───── Recorded information
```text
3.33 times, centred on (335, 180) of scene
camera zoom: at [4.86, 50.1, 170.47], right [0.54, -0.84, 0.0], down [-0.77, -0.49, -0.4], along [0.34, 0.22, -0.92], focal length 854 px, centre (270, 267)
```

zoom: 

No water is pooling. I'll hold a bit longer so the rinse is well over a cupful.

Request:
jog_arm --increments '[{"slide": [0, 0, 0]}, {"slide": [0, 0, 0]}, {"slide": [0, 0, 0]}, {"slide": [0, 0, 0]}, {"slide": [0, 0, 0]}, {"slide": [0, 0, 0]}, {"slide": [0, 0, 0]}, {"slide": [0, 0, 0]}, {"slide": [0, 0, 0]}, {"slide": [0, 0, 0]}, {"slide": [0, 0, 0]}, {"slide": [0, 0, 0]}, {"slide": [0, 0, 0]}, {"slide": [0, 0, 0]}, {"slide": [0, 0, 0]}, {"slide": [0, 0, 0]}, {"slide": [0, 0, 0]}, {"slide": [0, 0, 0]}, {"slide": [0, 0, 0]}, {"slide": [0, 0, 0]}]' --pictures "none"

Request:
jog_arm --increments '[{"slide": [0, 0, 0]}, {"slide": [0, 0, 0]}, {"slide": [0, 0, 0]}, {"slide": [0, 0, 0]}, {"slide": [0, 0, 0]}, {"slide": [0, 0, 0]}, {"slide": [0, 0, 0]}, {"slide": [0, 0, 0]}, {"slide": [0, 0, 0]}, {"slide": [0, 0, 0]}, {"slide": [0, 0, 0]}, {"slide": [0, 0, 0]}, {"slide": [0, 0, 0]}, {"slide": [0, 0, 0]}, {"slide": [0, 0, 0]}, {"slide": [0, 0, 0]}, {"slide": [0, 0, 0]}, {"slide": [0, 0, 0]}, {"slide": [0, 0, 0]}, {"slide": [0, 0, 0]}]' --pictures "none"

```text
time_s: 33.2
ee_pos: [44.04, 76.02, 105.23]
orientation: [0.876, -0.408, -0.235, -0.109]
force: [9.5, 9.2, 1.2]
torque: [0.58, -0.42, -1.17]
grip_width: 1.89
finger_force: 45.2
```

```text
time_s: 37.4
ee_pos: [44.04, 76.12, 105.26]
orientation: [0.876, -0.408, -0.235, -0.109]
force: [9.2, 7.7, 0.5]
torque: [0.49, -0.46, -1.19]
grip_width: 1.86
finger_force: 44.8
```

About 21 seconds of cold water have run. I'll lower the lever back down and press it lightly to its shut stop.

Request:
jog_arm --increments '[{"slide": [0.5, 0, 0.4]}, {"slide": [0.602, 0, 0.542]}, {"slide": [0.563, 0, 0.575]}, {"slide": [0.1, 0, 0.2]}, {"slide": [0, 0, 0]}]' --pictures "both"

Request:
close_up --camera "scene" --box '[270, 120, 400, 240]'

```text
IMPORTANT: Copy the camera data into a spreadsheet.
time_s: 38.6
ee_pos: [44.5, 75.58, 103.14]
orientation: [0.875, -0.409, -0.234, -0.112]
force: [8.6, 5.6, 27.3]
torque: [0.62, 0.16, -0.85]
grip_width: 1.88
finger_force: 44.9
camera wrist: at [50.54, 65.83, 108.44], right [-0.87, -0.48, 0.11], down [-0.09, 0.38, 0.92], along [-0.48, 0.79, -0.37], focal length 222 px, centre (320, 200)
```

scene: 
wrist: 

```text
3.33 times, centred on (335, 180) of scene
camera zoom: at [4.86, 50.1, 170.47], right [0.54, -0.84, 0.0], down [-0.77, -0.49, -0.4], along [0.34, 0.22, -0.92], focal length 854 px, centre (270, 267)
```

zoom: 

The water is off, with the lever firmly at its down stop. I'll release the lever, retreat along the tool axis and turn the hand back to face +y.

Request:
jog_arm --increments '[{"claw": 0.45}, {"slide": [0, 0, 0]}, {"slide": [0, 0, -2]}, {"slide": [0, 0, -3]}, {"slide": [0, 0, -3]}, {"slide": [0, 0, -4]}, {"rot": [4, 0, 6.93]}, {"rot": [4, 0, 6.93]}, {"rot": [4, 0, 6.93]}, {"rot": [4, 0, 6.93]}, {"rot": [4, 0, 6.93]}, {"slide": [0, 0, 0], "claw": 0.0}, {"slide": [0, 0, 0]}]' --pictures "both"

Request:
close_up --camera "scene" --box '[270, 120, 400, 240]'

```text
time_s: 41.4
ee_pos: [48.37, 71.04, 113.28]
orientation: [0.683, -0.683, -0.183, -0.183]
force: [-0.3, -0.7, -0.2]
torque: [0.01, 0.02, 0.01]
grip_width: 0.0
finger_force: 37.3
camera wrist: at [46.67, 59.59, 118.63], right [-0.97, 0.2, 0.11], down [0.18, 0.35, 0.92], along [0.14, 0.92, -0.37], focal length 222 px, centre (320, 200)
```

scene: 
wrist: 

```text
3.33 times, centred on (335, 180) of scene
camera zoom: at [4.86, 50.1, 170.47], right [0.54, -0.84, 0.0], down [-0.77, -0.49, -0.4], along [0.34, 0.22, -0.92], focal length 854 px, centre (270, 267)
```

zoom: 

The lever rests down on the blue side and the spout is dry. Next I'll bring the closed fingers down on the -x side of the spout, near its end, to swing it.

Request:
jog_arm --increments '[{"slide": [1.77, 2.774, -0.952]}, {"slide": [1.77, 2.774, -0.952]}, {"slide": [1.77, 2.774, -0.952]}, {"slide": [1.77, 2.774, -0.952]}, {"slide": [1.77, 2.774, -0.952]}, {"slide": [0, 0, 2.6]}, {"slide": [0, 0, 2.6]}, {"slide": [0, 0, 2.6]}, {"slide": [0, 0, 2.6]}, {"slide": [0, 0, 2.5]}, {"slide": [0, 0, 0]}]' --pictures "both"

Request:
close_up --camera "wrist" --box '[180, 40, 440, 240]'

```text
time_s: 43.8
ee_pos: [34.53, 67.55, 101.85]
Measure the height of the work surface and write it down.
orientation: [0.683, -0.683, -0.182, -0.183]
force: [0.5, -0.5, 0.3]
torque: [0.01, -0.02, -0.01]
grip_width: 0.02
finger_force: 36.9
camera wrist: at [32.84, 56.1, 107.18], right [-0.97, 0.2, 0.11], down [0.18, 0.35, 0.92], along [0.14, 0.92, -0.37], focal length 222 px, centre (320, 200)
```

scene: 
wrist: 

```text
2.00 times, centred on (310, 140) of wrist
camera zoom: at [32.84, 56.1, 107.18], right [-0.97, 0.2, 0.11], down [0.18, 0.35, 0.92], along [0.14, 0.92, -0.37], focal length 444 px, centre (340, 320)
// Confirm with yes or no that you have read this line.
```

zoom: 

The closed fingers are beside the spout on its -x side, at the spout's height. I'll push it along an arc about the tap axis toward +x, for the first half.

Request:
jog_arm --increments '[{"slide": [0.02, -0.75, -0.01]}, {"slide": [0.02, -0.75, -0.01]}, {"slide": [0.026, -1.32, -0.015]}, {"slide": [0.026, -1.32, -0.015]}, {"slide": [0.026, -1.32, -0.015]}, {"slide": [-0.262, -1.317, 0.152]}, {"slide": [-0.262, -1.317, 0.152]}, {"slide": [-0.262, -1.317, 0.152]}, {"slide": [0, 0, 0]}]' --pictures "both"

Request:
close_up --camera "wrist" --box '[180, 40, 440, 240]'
──────────
Problem to work on ▸ Output the whole listing above again, word for word.

Answer to this exercise ▸
```text
3.33 times, centred on (335, 180) of scene
camera zoom: at [4.86, 50.1, 170.47], right [0.54, -0.84, 0.0], down [-0.77, -0.49, -0.4], along [0.34, 0.22, -0.92], focal length 854 px, centre (270, 267)
```

zoom: 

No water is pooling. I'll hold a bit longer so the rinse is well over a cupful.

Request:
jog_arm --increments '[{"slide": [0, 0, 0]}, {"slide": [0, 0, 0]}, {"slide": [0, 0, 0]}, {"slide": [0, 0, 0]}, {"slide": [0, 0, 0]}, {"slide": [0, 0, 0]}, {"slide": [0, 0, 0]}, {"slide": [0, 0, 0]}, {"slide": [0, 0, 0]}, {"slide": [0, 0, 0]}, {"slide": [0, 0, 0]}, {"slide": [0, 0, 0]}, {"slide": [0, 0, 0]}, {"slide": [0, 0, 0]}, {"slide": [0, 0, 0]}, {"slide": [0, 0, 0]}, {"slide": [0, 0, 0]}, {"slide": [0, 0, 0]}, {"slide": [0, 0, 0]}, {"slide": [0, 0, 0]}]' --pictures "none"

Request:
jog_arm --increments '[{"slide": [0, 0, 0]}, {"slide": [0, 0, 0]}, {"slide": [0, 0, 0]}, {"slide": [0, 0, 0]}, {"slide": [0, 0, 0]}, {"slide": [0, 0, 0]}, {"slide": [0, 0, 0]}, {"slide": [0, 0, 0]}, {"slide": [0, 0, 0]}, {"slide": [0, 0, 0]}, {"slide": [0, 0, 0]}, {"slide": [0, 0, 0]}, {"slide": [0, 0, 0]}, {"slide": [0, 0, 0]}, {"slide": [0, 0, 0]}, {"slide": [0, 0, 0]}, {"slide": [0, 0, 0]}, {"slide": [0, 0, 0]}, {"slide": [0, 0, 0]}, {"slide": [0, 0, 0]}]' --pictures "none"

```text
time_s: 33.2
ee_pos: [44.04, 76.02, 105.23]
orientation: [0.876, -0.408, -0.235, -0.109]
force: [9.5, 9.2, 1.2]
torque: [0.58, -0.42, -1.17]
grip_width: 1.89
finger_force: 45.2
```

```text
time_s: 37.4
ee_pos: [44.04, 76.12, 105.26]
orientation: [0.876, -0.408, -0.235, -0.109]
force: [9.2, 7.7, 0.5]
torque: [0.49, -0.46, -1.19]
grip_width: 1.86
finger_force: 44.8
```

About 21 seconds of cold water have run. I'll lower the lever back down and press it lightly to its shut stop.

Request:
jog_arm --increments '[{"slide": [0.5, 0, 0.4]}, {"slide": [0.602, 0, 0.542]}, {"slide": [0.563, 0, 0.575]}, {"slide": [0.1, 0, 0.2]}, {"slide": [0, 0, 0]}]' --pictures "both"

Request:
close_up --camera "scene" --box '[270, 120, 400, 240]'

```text
IMPORTANT: Copy the camera data into a spreadsheet.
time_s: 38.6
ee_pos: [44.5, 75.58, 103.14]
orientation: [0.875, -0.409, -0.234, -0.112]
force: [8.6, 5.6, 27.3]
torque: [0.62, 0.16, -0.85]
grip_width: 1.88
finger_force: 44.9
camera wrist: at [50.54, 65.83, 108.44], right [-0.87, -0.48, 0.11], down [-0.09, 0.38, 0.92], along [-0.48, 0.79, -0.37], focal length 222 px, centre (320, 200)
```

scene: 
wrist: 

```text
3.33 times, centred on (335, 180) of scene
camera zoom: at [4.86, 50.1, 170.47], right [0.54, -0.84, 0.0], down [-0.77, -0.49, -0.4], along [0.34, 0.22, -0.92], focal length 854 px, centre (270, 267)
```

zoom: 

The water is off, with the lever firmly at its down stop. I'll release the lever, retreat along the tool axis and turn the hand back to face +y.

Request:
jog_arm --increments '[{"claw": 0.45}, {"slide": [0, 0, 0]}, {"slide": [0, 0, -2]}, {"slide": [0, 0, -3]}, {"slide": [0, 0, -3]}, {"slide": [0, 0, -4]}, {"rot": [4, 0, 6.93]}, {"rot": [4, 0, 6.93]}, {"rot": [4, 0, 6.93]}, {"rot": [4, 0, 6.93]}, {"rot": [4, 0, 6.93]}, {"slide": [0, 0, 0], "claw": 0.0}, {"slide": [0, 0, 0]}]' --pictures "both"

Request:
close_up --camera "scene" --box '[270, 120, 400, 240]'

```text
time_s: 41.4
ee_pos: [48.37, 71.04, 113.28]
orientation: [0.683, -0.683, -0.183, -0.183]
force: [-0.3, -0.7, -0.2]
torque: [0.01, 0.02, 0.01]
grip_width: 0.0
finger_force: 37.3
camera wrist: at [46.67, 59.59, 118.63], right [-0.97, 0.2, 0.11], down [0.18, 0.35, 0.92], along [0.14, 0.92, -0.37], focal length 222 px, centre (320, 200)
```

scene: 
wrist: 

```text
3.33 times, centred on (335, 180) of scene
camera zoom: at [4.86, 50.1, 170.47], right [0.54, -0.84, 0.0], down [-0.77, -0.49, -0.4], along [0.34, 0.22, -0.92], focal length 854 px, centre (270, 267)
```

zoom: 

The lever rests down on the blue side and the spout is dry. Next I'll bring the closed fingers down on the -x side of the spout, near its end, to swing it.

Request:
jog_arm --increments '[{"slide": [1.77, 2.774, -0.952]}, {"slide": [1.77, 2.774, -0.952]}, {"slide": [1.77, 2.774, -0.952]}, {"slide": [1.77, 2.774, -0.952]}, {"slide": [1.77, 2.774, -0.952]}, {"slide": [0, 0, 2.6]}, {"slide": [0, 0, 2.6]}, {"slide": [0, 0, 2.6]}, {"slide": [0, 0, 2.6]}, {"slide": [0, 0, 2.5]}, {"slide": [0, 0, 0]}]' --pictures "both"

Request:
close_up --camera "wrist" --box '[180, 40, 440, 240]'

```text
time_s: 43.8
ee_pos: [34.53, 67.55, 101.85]
Measure the height of the work surface and write it down.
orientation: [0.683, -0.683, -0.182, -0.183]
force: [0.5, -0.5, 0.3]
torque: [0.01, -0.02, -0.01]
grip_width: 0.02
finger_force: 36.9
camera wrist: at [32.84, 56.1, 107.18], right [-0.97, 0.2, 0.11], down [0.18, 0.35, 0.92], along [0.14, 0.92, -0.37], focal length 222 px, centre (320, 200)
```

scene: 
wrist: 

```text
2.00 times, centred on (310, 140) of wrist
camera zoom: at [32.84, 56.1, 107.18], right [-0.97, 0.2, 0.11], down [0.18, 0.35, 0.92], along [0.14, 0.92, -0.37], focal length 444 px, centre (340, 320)
// Confirm with yes or no that you have read this line.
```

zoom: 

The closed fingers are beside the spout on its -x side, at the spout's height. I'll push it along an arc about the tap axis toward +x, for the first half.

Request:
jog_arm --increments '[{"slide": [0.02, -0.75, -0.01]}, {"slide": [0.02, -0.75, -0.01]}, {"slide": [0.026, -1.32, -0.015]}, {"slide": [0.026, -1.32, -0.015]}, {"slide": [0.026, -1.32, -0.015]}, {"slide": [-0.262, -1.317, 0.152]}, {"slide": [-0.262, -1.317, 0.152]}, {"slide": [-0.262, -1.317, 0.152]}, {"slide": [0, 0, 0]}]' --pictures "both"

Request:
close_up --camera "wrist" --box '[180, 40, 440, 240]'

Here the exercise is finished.